■ Document segment
-- START --
Side two is patchy, mostly instrumental and difficult to get into. The title "V-2 Schneider" is the most obvious acknowledgement of the impact of "Krautrock" on Heroes with the tribute to Kraftwerk's Florian Schneider. It starts with a synthized imitation a WWII V bomb and is mostly great saxophone. It is an instrumental apart from the distorted signing of the title near the end. Ironically though there isn't any sax on the Kraftwerk album I have nor does it sound like Kraftwerk. However, I quite like this.

In contrast "Sense of Doubt" could actually be a Kraftwerk instrumental. It has an icy horror movie piano motif mixed with science fiction B-movie style synths. It's interesting.

"Moss Garden" features Bowie played a Koto, which is a Japanese instrument. The track could be from Jon Anderson's "Olias of Sunhillow", which also isn't necessarily a great recommendation.....

"Neukoln" is this album's "Warszawa". Despite the very occasional possible Turkish influence the sad, wailing saxophone doesn't conjure any images I know of the Neukoln suburb of Berlin. To me it sounds like Tangerine Dream. I hate it.

The album closes with the filler "The Secret Life Of Arabia" which could be a song from "Station To Station". It's poor.

Overall, Heroes is not at good as I thought it was. This was a case of job done, and I don't think I will be playing this again.

Track Listing :

1. Beauty And The Beast
2. Joe The Lion
3. Heroes
4. Sons Of The Silent Age
5. Blackout
6. V-2 Scheider
7. Sense Of Doubt
8. Moss Garden
9. Neukoln
10.The Secret Life Of Arabia


Released 1977
UK Chart Position : 3

Singles :

Heroes ( No 24 - 1977 )
-- END --
■ Written tasks
1. Extract from the document segment the words running from "Side two is" to "quite like this.".
2. Write the next part of the document segment, the one that starts with "Side two is".

■ Dataset section
-- START --
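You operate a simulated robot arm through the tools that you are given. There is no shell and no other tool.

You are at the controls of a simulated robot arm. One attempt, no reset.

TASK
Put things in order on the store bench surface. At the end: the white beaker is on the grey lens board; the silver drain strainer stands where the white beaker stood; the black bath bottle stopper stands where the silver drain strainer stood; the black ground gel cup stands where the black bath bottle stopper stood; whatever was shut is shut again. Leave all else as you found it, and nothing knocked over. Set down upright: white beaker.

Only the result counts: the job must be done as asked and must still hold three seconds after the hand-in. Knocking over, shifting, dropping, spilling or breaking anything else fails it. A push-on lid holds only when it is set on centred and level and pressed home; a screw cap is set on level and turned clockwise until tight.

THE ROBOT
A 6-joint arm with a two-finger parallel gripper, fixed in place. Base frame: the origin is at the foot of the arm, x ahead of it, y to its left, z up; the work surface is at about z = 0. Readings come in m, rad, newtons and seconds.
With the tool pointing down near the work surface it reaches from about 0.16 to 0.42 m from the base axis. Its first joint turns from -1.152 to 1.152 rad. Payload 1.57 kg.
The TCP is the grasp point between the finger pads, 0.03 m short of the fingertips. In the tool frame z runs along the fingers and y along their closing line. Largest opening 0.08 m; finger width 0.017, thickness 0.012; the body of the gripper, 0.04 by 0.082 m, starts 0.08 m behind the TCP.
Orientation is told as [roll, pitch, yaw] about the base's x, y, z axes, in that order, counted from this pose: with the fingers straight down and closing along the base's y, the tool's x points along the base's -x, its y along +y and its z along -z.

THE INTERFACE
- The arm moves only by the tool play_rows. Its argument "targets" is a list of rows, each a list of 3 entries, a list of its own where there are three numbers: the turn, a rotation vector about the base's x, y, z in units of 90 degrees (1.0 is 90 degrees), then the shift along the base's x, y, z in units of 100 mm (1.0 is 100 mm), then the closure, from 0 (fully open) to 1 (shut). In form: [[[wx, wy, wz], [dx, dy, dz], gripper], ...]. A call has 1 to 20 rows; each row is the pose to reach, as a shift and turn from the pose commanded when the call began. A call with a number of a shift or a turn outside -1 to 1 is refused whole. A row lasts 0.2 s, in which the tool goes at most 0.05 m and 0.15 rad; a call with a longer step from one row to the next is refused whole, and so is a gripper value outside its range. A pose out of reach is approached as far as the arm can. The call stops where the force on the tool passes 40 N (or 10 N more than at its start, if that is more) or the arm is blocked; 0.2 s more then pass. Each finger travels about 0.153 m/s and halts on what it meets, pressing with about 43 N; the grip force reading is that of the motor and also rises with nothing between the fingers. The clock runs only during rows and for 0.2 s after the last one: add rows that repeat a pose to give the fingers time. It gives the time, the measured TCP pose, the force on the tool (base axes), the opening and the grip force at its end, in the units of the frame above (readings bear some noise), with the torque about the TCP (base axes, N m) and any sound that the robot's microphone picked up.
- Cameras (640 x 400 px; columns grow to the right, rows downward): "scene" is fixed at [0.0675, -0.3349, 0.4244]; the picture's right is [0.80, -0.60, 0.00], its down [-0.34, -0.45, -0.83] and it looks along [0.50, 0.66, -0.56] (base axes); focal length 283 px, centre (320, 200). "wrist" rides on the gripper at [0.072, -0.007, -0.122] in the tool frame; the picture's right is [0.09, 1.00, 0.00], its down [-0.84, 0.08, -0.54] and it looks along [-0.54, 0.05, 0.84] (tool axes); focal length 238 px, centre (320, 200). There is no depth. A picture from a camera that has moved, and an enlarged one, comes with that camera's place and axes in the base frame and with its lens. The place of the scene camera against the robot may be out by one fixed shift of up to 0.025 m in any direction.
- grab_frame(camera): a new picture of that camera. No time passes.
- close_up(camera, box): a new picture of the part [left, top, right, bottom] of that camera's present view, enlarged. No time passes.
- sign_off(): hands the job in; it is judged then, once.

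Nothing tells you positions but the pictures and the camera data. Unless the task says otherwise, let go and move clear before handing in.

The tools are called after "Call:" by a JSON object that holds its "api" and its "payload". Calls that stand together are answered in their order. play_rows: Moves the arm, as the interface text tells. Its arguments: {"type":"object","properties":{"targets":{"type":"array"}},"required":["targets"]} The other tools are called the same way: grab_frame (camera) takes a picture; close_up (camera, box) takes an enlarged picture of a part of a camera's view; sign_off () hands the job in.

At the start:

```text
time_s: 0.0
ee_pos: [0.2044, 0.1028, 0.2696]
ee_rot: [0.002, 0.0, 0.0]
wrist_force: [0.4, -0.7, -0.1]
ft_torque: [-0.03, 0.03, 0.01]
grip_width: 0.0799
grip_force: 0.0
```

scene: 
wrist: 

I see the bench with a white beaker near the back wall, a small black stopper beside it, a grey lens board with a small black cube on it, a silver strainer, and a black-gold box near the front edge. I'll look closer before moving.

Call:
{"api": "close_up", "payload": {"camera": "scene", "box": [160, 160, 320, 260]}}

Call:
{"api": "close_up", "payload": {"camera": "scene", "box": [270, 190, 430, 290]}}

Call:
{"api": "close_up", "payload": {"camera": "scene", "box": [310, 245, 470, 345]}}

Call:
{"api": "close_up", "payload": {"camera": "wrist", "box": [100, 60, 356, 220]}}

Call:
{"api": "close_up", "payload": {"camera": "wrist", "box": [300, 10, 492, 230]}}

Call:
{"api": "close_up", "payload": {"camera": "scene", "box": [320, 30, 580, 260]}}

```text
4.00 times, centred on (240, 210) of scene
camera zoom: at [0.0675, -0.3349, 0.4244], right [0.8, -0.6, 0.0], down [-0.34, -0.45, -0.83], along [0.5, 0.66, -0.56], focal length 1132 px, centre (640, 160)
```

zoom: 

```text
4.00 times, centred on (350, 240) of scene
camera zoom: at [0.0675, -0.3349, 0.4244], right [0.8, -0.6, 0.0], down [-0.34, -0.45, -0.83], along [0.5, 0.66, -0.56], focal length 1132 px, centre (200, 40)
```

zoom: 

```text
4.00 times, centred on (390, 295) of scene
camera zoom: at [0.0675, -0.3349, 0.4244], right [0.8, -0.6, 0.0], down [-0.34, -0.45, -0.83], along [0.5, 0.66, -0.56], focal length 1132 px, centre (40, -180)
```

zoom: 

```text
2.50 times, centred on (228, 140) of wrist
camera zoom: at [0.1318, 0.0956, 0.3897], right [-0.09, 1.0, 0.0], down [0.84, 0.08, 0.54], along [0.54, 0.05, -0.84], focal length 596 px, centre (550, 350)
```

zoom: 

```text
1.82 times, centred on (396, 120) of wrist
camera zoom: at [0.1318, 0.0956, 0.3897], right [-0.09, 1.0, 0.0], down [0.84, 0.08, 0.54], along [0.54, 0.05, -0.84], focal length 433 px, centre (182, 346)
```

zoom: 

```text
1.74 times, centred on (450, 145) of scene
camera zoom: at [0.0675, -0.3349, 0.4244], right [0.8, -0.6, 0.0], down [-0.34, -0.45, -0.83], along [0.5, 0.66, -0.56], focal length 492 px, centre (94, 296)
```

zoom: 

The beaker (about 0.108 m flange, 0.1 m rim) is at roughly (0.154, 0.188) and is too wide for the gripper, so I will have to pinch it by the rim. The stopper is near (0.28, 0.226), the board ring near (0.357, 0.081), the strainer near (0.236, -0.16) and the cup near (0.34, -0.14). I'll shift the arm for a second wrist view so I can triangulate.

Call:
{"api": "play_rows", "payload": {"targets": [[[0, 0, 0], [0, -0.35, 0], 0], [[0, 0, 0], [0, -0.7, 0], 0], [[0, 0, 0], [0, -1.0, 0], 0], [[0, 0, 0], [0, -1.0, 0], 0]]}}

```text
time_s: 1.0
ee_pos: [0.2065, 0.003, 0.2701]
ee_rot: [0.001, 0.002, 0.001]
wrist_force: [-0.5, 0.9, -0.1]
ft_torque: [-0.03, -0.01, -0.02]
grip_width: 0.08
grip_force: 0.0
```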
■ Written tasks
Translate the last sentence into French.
-- END --
■ Answers for the tasks
1.
Side two is patchy, mostly instrumental and difficult to get into. The title "V-2 Schneider" is the most obvious acknowledgement of the impact of "Krautrock" on Heroes with the tribute to Kraftwerk's Florian Schneider. It starts with a synthized imitation a WWII V bomb and is mostly great saxophone. It is an instrumental apart from the distorted signing of the title near the end. Ironically though there isn't any sax on the Kraftwerk album I have nor does it sound like Kraftwerk. However, I quite like this.

2.
Beauty And The Beast  ( No 39 - 1978 )


Tuesday 19 May 2020

David Bowie - Diamond Dogs


I heard the two singles from the album before hearing any of the other songs, and both "Rebel Rebel" and "Diamond Dogs" sounded different to anything I had heard before. The raw electic guitar playing on these songs, was for me, something unique at the time . These though are the standout tracks on the LP, although I also liked "Sweet Thing" and "Rock N Roll With Me". At the time I thought it was a good album, more consistent than "Aladdin Sane" but not nearly as good as Hunky Dory or Ziggy Stardust.


"Future Legend", ending with the line "Anyday now, the year of the Diamond Dogs" is really just the spoken intro for "Diamond Dogs" which launches with the cry "This ain't rock and roll, this is genocide". There is a great guitar riff, funky sax and the build up to the chorus is sensational. I particular like "I keep a friend serene ( will they come ? ) being repeated before exploding with "Come into the garden baby, you'll catch your death in the fog, young girls they call them the diamond dogs". Predictably given the title there are howls and bow-wows but the song is great.

Next comes an uneven medley of three tracks. "Sweet Thing" starts with Bowie singing with a deep voice before converting to normal and then hitting soaring high notes. There is a tinkling piano, a catchy chorus with "Boys, Boys" backing vocals although it is a world away from Sinita, There is quite a nice guitar solo and I like the lines "I'm glad that you are older than me it makes me feel important and free. Does that make you smile, isn't that me". The song segues into "Candidate" with another deeply sung vocal. The song tries to be menacing but is actually rather dull, before a reprise of another verse of "Sweet Thing" but with a more desparate vocal, and a trying to be dramatic synthizer.

Fortunately Rebel Rebel", a song about The New York Dolls "not sure if you're a boy or a girl", comes next. I had never heard of them, and it was only much later that I realised that this was indeed just how the New York Dolls sounded. There is just one verse that is repeated but the guitar sound is stunning. However, listenening now the song is about one minute too long. Also, i realise now it is a song that perhaps the Rolling Stones could have recorded circa 1970/71.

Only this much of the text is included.